---------- GIVEN DATA ----------

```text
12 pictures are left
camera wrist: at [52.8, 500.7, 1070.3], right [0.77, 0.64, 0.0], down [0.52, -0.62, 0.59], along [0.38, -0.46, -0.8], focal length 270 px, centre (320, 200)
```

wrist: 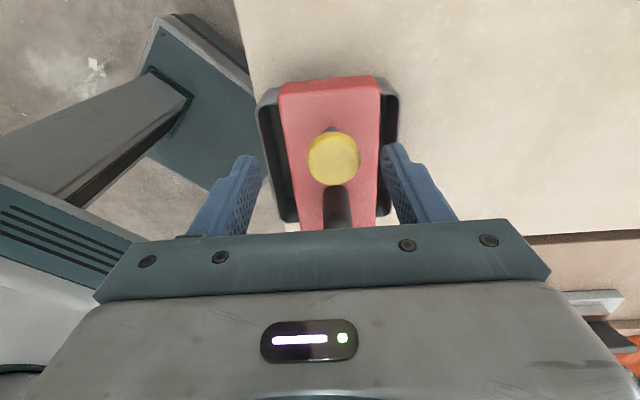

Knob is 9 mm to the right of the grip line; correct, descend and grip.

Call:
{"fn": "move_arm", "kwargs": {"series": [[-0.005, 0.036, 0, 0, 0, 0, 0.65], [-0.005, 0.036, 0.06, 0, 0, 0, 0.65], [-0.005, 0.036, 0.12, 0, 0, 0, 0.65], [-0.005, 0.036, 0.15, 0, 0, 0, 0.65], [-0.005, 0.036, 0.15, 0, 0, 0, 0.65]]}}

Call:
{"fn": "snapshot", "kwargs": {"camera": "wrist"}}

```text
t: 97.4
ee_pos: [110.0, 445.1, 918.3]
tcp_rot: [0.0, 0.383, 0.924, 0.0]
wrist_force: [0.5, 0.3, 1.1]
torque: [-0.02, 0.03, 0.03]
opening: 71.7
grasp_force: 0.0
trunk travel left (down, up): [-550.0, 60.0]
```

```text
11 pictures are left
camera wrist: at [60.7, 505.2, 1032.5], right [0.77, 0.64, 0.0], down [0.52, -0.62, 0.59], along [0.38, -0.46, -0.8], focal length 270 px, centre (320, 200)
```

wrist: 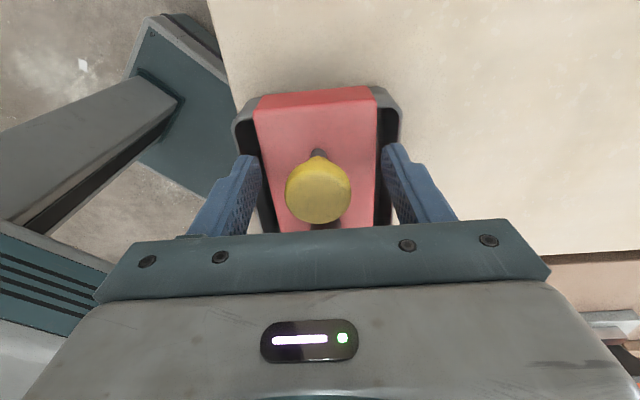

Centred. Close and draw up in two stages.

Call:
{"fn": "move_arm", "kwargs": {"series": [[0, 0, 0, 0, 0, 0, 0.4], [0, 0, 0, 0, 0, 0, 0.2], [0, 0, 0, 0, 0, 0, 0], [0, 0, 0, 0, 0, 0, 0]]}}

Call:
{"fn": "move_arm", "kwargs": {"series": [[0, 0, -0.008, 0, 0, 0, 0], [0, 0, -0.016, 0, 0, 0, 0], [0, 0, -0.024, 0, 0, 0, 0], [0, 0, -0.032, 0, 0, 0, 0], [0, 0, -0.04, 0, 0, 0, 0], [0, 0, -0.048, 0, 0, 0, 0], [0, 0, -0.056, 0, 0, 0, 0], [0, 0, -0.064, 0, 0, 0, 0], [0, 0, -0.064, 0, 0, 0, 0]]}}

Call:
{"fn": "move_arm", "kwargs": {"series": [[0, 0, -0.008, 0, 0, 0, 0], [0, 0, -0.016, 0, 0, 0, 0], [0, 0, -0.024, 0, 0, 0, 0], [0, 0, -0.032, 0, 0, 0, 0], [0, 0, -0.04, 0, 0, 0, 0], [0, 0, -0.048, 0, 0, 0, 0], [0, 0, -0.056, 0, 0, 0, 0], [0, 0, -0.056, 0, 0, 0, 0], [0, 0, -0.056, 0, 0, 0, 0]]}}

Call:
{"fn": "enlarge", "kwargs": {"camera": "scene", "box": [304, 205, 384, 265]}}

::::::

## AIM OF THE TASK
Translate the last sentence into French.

----------

## AIM OF THE TASK
How many of the lines above hold "left"? Answer with only the number.

## THE COMPLETED TASK
3